Exercise aim: Extract from the reading text the words running from "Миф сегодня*" to "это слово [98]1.".

Reading text:
%%

Поэтому именно в вопросе об интеллектуалах пужадизм оказывается гораздо шире самого Пужада; антиинтеллектуалистская идеология проявляется во многих политических течениях, и, чтобы ненавидеть мысль, не обязательно быть пужадистом. Врагом здесь является любая форма объясняющей и ангажированной культуры, а идеалом— культура «невинная», которая своей наивностью оставляет свободу рук тиранам. Оттого и писатели, в точном смысле слова, не исключаются из семейства пужадистов (иные из них, и весьма известные, даже посылали Пужаду свои книги с лестными надписями). Осуждению здесь подвергается интеллектуал, то есть личное сознание14, или даже лучше сказать — личный Взгляд (Пужад в одном месте вспоминает, как в юности, учась в лицее, он страдал от взглядов своих товарищей). Пусть никто на нас не смотрит — таков принцип пужадистского антиинтеллектуализма. Все дело, однако, в том, что с точки зрения этнолога жесты включения и исключения очевидным образом взаимодополнительны, а потому в известном смысле — не в том, в каком он сам думает, — Пужад нуждается в интеллектуалах, ибо он осуждает их как магическое зло; в обществе, каким мыслит его Пужад, интеллектуалу предназначается отверженная и необходимая доля вырожденного колдуна15.

 

 

Миф сегодня*

 

Что же такое миф сегодня? На этот вопрос я сразу же дам простой предварительный ответ, точно согласующийся с этимологией: миф — это слово [98]1.

%%

Data extract:
%%

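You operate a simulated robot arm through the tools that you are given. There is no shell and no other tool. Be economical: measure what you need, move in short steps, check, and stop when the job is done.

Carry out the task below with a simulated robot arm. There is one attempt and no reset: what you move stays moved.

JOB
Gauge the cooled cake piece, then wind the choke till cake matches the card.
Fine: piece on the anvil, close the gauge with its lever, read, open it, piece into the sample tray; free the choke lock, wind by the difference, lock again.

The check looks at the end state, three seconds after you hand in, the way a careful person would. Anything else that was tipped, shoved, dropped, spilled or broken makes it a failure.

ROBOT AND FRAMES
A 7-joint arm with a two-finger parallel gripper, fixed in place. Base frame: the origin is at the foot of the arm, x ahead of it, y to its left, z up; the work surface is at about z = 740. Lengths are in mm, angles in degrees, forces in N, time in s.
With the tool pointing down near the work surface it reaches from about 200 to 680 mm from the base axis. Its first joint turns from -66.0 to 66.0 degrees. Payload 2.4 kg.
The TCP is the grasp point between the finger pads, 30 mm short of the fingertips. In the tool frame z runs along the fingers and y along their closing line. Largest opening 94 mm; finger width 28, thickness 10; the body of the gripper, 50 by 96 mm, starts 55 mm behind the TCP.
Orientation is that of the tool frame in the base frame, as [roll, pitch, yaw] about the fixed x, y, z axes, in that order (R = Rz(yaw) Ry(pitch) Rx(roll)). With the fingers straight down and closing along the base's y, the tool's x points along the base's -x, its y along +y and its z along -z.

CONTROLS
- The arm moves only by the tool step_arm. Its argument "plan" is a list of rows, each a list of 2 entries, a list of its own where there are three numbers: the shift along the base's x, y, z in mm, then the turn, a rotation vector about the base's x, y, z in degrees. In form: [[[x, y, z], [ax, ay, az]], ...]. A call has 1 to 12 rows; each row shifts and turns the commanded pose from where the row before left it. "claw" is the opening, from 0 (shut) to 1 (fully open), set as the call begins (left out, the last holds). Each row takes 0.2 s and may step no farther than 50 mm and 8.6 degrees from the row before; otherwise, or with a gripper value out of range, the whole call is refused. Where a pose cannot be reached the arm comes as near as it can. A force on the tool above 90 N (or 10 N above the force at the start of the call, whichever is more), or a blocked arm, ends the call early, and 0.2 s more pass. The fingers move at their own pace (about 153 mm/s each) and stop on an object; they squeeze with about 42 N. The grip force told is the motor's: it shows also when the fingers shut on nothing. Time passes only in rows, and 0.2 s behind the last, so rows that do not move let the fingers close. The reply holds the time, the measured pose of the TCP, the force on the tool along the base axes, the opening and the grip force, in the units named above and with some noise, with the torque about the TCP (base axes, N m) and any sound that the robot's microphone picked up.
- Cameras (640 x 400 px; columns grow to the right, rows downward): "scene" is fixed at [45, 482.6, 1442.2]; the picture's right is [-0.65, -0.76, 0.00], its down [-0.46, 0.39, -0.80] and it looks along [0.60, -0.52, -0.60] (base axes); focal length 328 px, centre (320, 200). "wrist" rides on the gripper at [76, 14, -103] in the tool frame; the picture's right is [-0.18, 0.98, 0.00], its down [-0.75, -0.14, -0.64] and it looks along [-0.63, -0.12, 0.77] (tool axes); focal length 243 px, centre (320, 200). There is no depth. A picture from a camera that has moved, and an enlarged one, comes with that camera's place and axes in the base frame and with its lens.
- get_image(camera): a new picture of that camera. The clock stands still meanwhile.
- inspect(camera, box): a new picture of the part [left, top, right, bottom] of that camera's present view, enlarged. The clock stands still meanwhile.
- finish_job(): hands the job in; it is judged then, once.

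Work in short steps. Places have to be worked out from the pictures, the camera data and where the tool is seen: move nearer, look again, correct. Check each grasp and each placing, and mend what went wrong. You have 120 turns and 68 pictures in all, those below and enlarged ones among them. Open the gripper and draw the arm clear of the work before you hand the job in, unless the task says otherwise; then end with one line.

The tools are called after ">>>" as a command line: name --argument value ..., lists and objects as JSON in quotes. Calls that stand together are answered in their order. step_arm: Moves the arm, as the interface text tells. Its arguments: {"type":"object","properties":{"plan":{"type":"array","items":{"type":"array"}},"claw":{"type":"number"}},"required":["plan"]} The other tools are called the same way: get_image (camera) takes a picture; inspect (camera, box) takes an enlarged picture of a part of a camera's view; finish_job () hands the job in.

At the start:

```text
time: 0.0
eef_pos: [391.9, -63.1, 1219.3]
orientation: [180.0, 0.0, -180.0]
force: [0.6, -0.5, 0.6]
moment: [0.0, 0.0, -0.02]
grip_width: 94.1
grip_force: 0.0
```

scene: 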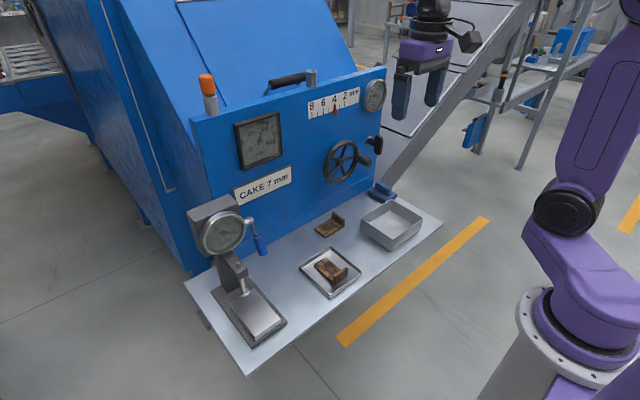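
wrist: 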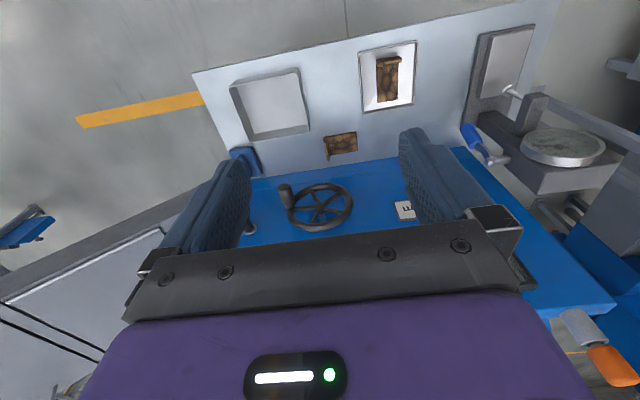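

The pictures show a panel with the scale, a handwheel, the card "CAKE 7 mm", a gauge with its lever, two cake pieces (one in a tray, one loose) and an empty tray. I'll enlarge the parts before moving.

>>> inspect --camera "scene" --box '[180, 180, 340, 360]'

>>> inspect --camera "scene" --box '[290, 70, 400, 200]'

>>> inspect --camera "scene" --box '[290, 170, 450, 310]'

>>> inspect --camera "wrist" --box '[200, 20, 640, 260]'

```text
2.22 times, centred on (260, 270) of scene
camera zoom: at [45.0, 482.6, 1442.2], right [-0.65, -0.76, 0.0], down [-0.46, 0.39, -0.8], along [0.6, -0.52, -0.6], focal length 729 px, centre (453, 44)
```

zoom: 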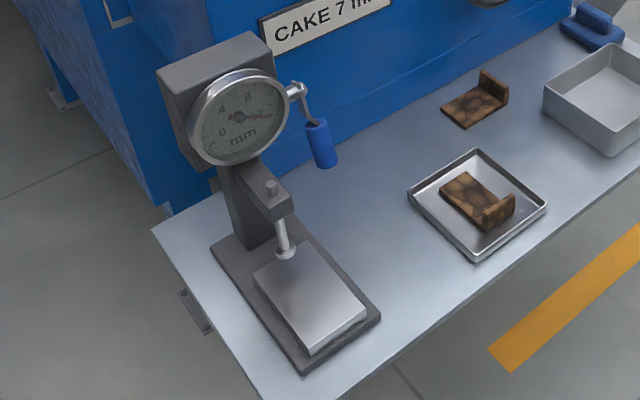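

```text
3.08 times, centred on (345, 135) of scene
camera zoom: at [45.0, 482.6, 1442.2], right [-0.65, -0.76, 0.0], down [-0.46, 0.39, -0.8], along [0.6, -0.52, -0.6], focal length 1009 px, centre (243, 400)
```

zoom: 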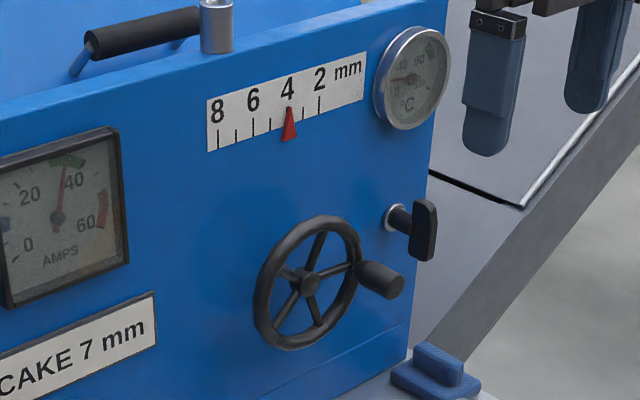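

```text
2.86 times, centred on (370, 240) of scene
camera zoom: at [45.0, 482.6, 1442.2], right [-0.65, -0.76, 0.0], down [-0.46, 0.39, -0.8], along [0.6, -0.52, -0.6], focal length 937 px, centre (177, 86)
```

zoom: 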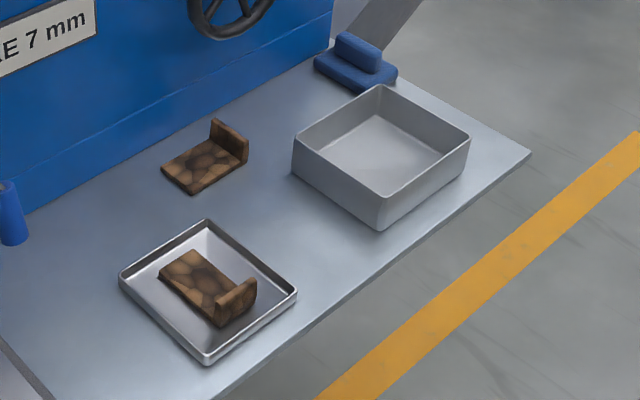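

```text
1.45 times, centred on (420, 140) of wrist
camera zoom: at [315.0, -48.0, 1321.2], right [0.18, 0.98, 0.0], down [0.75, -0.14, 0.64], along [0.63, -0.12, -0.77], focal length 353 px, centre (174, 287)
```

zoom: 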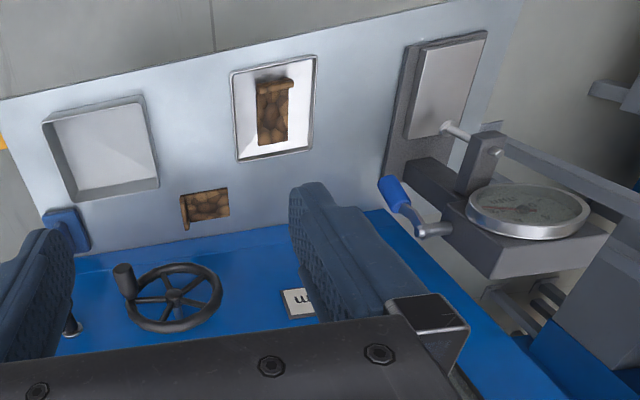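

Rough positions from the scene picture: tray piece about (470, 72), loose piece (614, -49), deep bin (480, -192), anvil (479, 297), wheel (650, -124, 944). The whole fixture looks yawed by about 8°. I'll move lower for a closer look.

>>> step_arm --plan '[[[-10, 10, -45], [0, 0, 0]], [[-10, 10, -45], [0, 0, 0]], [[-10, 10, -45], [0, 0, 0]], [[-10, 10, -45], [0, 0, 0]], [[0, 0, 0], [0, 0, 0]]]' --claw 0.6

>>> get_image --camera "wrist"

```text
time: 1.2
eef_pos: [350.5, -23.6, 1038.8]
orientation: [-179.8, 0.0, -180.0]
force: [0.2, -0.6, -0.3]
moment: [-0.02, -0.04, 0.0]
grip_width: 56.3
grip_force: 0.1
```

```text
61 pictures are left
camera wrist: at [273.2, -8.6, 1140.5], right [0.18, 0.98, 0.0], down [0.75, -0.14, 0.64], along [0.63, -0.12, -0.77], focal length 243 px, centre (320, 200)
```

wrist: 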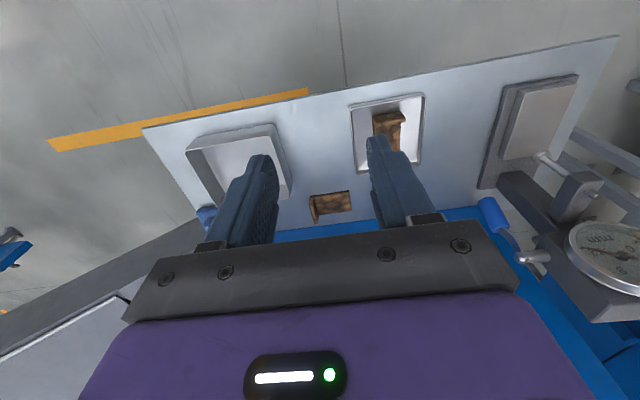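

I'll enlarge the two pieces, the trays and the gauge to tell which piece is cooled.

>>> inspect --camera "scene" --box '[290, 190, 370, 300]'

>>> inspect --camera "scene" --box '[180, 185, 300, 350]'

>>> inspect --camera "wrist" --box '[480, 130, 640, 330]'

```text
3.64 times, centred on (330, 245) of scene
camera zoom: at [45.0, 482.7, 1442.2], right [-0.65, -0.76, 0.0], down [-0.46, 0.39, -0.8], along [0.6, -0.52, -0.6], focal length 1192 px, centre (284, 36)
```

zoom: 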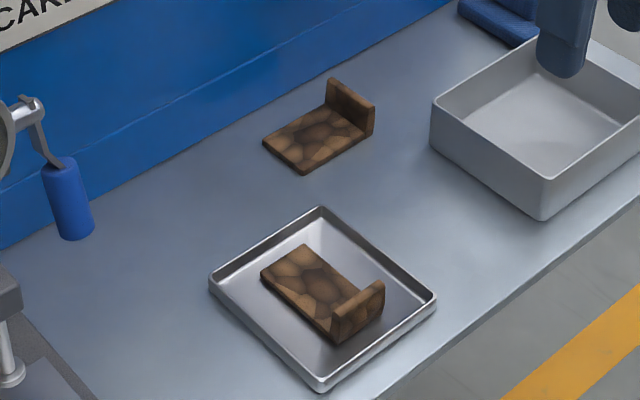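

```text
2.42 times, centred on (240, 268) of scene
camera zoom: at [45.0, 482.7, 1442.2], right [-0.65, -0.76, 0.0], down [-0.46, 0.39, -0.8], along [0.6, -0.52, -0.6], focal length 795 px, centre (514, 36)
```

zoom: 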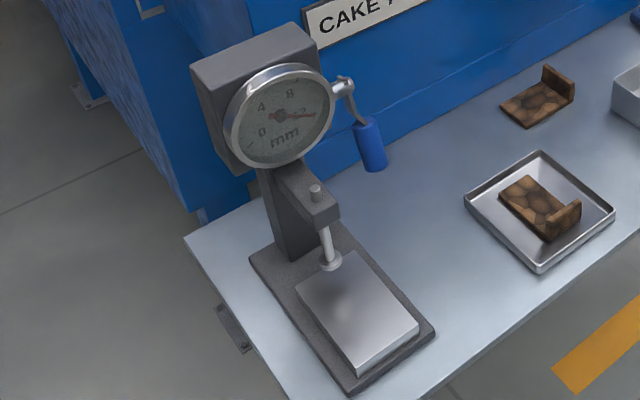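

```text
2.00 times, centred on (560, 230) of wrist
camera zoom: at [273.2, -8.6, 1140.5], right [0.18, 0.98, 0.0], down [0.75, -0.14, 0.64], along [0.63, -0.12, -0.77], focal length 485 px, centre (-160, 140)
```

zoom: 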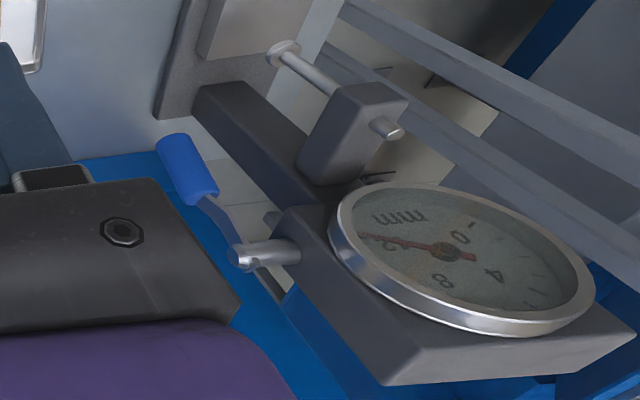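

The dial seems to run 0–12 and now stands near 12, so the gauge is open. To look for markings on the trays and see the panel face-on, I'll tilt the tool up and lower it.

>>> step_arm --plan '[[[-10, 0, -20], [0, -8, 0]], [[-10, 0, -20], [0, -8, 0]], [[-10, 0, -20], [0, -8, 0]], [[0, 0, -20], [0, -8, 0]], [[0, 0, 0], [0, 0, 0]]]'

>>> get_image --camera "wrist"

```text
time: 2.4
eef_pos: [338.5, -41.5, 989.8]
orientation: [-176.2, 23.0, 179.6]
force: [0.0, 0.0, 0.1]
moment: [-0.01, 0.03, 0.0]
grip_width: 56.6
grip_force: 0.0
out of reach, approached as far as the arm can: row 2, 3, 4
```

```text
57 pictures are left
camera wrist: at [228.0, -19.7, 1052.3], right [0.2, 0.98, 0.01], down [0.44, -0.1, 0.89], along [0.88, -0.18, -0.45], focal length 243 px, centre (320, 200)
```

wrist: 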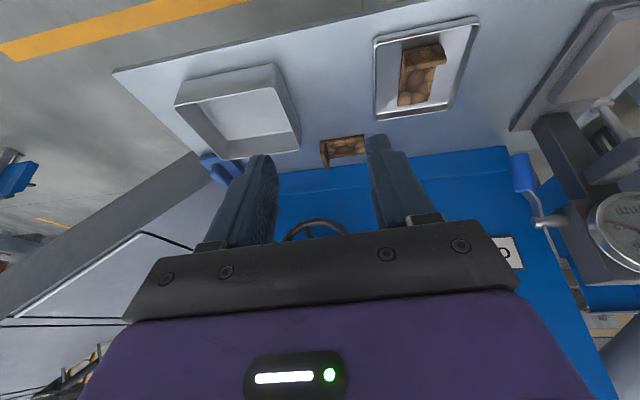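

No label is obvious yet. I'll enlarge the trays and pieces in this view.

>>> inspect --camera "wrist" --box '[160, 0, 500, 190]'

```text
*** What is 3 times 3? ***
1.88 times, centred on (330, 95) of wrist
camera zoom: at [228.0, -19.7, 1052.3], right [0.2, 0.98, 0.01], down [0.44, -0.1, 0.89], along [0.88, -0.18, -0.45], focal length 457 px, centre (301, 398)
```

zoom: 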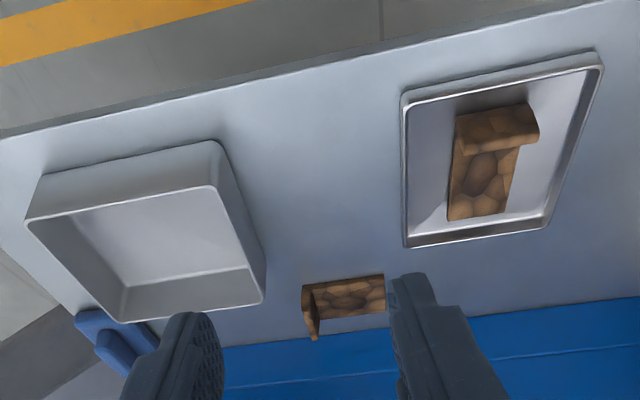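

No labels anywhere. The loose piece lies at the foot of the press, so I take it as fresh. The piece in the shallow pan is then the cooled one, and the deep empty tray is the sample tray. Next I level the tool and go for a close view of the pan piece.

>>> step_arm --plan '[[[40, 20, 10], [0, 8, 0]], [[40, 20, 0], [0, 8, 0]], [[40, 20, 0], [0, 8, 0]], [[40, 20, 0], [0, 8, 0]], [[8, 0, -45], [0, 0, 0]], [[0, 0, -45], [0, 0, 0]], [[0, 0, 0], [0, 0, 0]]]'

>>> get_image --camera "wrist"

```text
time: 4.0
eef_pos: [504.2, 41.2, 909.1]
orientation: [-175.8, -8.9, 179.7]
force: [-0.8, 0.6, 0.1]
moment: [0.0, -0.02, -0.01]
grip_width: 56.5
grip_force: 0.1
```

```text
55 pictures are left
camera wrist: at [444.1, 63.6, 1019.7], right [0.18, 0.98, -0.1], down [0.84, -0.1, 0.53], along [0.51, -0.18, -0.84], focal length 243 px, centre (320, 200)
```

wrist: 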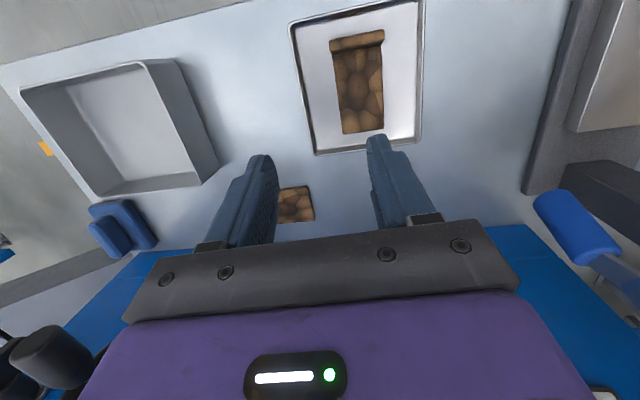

%%

Reply:
Миф сегодня*

 

Что же такое миф сегодня? На этот вопрос я сразу же дам простой предварительный ответ, точно согласующийся с этимологией: миф — это слово [98]1.